Berry season is maybe the time of year I’m most excited for. You can get apples, bananas, oranges and whatever else all year long, even sometimes strawberries, but blackberries, raspberries and blueberries are special and really only taste delicious in the summer time. You don’t bite into a strawberry in December and have to run to the sink to avoid having the juice that’s running down your arm drop onto the floor. You don’t pick through a basket of raspberries in February, looking for the one that’s a little orange and a little red because you like how it looks a little tie-dye and is therefore that much more fun to eat. And you barely even see blackberries or blueberries in the colder months – maybe in warmer states you’ll find them, but in New York, you will usually only see them start to peek out in April and by September, they’re gone until next year. The one thing I will miss about working in Manhattan is walking through the farmer’s market in the mornings and knowing what’s in season because you can smell it, and there’s nothing as fragrant and wonderful as the smell of summer berries. It almost makes up for the putrid subway smell. It’s almost like the berries were my reward for wading through the stank of the subway, and man, it does not get more polar opposite than summer time NYC subways and summer time berries. But let’s not focus on that, shall we? It’s berry season and I want them on my yogurt, spooned over fresh whipped cream and, more importantly, on top of a big stack of pancakes. Banana pancakes, if possible.

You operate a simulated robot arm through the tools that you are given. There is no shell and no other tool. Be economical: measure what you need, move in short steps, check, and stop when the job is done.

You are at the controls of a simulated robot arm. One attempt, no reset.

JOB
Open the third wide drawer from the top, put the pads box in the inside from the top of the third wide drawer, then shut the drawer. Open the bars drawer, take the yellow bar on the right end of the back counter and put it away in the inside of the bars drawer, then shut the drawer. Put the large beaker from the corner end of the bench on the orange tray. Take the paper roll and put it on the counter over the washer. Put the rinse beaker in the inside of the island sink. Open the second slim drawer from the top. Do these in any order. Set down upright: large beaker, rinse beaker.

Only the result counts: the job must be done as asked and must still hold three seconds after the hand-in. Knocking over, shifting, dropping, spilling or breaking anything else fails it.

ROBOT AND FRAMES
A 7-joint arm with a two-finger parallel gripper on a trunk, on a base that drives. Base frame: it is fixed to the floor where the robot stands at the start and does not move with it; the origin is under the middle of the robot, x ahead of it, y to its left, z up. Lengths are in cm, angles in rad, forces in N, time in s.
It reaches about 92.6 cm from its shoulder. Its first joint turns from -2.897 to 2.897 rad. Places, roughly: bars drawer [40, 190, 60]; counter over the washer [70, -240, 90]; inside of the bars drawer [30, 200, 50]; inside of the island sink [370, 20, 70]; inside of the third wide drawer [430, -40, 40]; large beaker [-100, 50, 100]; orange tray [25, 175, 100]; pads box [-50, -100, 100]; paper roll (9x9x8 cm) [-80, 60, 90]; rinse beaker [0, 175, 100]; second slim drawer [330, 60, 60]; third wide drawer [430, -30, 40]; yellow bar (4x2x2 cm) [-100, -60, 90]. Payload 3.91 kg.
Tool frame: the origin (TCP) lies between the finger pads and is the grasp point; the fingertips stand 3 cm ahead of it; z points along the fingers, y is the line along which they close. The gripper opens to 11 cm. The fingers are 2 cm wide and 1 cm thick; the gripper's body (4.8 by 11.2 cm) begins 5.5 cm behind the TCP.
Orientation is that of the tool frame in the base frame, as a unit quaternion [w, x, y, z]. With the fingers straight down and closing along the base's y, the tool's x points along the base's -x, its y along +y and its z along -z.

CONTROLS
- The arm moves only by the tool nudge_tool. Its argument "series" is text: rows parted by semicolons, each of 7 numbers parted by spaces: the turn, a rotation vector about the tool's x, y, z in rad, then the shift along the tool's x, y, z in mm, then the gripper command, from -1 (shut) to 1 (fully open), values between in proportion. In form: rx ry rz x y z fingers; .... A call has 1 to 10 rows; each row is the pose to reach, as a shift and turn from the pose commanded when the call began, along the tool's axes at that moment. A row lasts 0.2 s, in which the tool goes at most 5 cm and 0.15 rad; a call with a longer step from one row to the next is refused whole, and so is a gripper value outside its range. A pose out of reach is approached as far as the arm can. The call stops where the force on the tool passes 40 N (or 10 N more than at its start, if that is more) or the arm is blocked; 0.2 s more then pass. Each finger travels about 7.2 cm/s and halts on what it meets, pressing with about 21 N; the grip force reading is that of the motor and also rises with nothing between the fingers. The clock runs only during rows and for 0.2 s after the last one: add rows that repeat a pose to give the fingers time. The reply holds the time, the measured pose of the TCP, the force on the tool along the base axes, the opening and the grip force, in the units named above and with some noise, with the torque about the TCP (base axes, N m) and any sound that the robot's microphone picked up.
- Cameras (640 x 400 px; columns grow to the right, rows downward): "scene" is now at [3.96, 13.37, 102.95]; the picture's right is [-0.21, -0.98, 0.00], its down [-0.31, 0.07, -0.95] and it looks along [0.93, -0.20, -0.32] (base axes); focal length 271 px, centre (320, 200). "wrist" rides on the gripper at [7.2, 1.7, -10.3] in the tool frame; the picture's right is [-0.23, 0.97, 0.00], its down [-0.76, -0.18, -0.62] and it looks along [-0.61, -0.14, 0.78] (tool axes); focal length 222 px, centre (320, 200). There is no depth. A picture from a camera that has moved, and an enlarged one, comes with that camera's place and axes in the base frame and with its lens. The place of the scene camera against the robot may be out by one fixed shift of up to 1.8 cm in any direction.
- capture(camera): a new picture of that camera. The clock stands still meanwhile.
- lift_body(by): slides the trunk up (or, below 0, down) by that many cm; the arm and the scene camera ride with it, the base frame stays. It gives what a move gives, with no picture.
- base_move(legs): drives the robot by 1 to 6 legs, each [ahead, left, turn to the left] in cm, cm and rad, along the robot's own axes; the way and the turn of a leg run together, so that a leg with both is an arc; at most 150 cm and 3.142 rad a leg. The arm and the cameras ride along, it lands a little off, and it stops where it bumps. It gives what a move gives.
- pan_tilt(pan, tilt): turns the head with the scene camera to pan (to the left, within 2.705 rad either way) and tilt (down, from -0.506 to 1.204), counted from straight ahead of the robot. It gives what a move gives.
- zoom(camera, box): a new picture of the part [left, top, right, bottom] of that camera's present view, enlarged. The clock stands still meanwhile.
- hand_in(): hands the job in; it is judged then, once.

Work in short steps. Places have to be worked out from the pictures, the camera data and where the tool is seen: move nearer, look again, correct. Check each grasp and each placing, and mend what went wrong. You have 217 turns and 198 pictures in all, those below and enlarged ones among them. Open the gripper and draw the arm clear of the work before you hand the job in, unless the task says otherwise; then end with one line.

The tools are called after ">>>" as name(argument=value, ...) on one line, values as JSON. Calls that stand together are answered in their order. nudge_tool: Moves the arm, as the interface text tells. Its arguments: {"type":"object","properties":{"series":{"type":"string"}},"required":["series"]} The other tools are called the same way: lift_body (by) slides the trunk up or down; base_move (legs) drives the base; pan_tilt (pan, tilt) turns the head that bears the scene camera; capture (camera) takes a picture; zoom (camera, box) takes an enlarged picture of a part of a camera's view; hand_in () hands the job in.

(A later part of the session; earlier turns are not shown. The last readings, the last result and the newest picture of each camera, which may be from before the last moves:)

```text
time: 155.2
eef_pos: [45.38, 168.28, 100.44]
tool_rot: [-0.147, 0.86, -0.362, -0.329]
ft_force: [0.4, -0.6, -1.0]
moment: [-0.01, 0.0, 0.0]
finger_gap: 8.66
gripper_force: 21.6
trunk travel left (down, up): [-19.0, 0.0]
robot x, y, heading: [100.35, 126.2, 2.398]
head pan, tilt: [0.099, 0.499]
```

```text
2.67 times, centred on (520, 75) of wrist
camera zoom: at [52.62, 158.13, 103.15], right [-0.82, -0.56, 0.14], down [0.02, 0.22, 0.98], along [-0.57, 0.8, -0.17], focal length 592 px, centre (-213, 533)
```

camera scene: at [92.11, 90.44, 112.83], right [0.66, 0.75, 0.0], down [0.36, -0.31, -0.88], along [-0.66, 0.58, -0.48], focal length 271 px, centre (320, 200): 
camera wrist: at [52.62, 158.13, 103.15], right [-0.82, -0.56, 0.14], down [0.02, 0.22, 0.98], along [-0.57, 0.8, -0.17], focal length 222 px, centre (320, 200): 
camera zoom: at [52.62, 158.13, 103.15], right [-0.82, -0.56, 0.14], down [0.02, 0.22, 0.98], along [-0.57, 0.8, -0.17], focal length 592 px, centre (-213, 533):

When ALOHA contacted me recently about partnering up for a recipe, at first I wasn’t sure. I don’t consider myself to be a super healthy blogger. I would never use the hashtag #fitness or #workbitch or whatever it is that people who live in Lululemon like to tag their photos. But, hey, I figured, why not try something new? They sent me some of their ALOHA smoothie packets and some of their coconut oil based chocolate. First of all, as someone who generally tries to watch her carbohydrate intake (see: starts crash dieting like an idiot a week before she knows she has to go to the beach), the chocolate was freaking awesome. It was low in sugar and low in carbs, but I still felt like I got to enjoy some rich, dark chocolate. Once I tried that, I was like, okay, maybe these ALOHA guys aren’t so bad after all. Then I got to the Berry Blend packet – I threw some in a cup of plain yogurt to see what it was all about. And I was sold. It was really good and it’s packed with lots of vitamins and nutrients and all that good stuff. I didn’t want to make a regular ol’ smoothie or anything with it, though, so I figured I’d meet the health and fitness world halfway and throw this good-for-you powder into my favorite breakfast food: pancakes. As previously stated, banana pancakes are my pancake of choice (surprisingly – nay, wrongly – Kramer prefers regular pancakes), so in some sliced bananas went. I of course had to use some fresh berries as garnish, because not only are they juicy and beautiful, but there’s nothing quite like juicy berries drenched in sweet maple syrup. It’s heavenly.
Get your dry ingredients together.
And your wet.
Add your batter to a hot pan, then add some sliced bananas and flip.
Keep going until you run out of batter.
Top with berries and syrup.
- 1 cup + 2 tablespoons all-purpose flour
- 1½ tablespoons baking powder
- 1½ teaspoons granulated sugar or Stevia
- ½ teaspoon kosher salt
- 2 packets of ALOHA The Daily Good Berry Blend
- 1¼ cup whole milk or almond milk
- 2 tablespoons vegetable or olive oil
- 1½ teaspoons vanilla extract
- 1 egg
- 2 bananas, thinly sliced
- 2 cups fresh berries
- maple syrup, for serving
- Combine your flour, baking powder, sugar, salt and ALOHA in a large bowl. Set aside.
- Whisk together your milk, oil, vanilla and egg. Slowly add this wet mixture into your dry mixture and mix until just combined.
- Heat a skillet over medium-high heat and grease with butter or non-stick spray. Add ¼ cup of batter for each pancake, then place sliced bananas over the top of each pancake. When the batter begins to bubble after 3 minutes or so, check that the pancake has browned on one side and flip, then cook on the other side for another 3 minutes or so.
- You can keep your pancakes in a 200 degree F oven on a baking sheet while you finish making the rest of your pancakes. When ready, plate and sprinkle with your fresh berries. Enjoy!